Egyptian Islamists accept army dissolution of parliament

Amid increasing tensions between the Egyptian army junta and the Islamist Muslim Brotherhood (MB), the Brotherhood signaled its acceptance of the army coup of June 14 that dissolved the parliament. On that date, the Supreme Constitutional Court (SCC) declared the Islamist-dominated Parliament unconstitutional.

On Sunday Egypt’s new Islamist president, Mohamed Mursi, had issued a decree reinstating the dissolved parliament with “all its powers.” He also called for new parliamentary elections within 60 days after the drafting of a new constitution.

To pressure the SCAF (Supreme Council of the Armed Forces) junta to accept the presidential decree, the Muslim Brotherhood (MB) called for mass protests on Tahrir Square in Cairo for Tuesday.

On Monday SCAF reacted to Mursi’s decree with a statement defending the dissolution of the People’s Assembly, the lower house of Egypt’s parliament. SCAF also defended the June 14 coup. Based on the SCC ruling, the generals had dissolved the parliament and the constituent assembly shortly before the run-offs of the presidential elections. By issuing a constitutional addendum, they granted themselves sweeping powers including control over the legislature, the budget, and the drafting of the new constitution.

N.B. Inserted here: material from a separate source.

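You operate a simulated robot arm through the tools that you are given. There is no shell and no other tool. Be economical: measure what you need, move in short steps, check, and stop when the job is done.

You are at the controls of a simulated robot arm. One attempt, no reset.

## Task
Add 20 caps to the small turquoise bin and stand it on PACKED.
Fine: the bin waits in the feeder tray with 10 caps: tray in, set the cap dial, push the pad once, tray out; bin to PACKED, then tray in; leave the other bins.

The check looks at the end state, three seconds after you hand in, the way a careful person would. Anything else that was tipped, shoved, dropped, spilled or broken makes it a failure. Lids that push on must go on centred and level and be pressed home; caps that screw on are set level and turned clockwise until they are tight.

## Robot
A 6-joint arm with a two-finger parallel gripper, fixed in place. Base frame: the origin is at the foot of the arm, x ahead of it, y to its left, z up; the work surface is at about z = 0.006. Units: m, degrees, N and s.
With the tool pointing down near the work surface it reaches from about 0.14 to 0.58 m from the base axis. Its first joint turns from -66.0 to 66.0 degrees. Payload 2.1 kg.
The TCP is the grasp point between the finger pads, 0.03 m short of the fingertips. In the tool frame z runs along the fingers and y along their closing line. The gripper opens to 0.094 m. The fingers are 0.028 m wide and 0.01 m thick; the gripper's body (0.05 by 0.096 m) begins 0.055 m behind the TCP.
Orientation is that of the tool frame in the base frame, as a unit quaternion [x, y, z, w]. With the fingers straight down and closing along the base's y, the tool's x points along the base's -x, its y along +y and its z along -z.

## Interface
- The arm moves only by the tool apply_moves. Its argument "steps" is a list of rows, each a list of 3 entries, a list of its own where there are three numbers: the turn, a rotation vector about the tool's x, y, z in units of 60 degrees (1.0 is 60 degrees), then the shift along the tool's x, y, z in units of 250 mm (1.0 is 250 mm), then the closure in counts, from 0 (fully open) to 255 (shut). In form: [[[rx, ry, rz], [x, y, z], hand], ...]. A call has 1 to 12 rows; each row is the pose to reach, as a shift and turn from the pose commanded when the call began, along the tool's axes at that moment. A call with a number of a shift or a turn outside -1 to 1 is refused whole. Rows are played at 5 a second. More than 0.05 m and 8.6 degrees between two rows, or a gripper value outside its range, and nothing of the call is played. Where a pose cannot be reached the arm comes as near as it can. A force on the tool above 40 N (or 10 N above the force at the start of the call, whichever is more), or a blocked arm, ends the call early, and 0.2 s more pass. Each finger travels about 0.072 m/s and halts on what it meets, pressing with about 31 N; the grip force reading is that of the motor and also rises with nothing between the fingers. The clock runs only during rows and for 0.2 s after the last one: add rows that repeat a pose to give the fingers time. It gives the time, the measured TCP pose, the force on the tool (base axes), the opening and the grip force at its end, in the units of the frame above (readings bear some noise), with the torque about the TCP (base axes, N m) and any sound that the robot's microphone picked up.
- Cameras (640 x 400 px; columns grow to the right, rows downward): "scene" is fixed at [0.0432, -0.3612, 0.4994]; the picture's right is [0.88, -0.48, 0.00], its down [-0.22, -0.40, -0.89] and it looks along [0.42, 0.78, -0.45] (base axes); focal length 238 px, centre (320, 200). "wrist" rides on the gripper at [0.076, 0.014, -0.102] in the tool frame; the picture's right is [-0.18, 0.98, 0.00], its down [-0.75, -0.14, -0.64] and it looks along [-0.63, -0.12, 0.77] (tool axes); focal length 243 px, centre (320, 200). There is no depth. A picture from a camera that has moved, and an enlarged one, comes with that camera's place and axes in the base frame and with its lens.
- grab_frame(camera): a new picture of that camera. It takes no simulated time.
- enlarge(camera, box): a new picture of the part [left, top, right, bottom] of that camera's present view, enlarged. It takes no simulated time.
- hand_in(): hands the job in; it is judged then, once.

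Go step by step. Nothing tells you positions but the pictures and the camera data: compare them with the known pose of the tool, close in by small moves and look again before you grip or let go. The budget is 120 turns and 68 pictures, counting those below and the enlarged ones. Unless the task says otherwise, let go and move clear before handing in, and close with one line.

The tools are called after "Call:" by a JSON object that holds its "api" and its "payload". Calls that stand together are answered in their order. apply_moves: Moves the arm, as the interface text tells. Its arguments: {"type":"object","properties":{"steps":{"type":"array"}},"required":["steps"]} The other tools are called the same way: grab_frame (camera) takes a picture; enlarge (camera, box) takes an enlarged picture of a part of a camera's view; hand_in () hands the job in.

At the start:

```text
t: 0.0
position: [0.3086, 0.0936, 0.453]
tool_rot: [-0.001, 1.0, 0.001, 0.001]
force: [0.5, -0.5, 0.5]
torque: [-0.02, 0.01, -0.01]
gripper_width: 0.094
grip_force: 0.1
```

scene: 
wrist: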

In their Monday statement, the SCAF generals warned Mursi and the Brotherhood to respect the constitution, adding that they were “confident” that state institutions would respect “constitutional decrees.”

Fearing the destabilizing effect of a power struggle between the Islamists and the army, the Egyptian regime’s imperialist backers intervened to press for a compromise. In a news conference, US Secretary of State Hillary Clinton said: “We strongly urge dialogue and concerted effort on the part of all to try to deal with the problems that are understandable but have to be resolved in order to avoid any kind of difficulties that could derail the transition.”

Under pressure from SCAF and its imperialist backers, Mursi and the MB were quick to reassure the generals that they would not challenge SCAF’s control of the state, but continue to play their role as figureheads for SCAF. Mursi also assured Western imperialism that he will protect its strategic and economic interests in Egypt and throughout the region.

Also on Tuesday, German Foreign Minister Guido Westerwelle met Mursi for talks in Cairo. After a 40-minute meeting with Mursi, he told reporters that he had “the impression that a solution can be found.” He added that Mursi assured him “that he does not aim to question the decision of the constitutional court, but that this is rather about how to organize the ruling’s implementation.”

Westerwelle said Mursi also assured him that all of Egypt’s international agreements would be respected, “including those in the Middle East”—a reference to Egypt’s peace treaty with Israel.

Mursi’s initial defiance of SCAF and the junta’s reaction highlighted the rising power struggle between the Egyptian military and the Islamists, who are two rival factions of the Egyptian ruling class. Both control vast portions of the Egyptian economy, and the military views the MB’s increasing influence in the Egyptian state machine after last year’s revolutionary overthrow of former dictator Hosni Mubarak with suspicion. The MB seeks to attract more foreign investment and further privatize and liberalize the Egyptian economy, which the generals regard as a threat to their economic power.

Despite their conflicting interests, the main concern of all factions of the Egyptian political establishment—the military, the Islamists, or the liberal and petty bourgeois pseudo-left forces—is blocking the emergence of renewed revolutionary struggles by the working class. The Egyptian workers and youth were the main force behind the Egyptian Revolution, and their historic struggle beginning last year shook the Egyptian bourgeois state and Western imperialism in the Middle East to their foundations.

The parliamentary session summoned by Mursi on Tuesday was a show of utter subservience to the junta and its institutions. The meeting lasted only five minutes, and MB Speaker of Parliament Saad al-Katatni announced that the legislative body had gathered only “to review the court rulings, the ruling of the Supreme Constitutional Court.” He stressed that the parliament “is not contradicting the ruling, but looking at a mechanism for the implementation of the ruling of the respected court. There is no other agenda today.”

El-Katatni proposed to appeal the SCC’s ruling against the parliament. Parliament approved the proposal and adjourned. El-Katatni then declared that parliamentary sessions will not resume until the Appeals Court’s verdict. The MB then called off the announced mass protests on Tahrir Square.

Later on Tuesday, the SCC overruled Mursi’s presidential decree to reinstate the Egyptian Parliament. According to the state-controlled daily Al-Ahram, the SCC ruled that its 14 June verdict must be enforced.

By overruling Mursi’s decree, SCAF made clear that it seeks to defend its full control over the Egyptian state, and that Mursi’s powers as president will still be determined by the generals.

The main power Mursi has is to call for the use of the military to repress the population. The constitutional addendum issued by SCAF and endorsed by the MB allows the president to “issue a decision to commission the armed forces—with the approval of SCAF—to maintain security and defend public property…if the country faces internal unrest requiring the intervention of the armed forces.”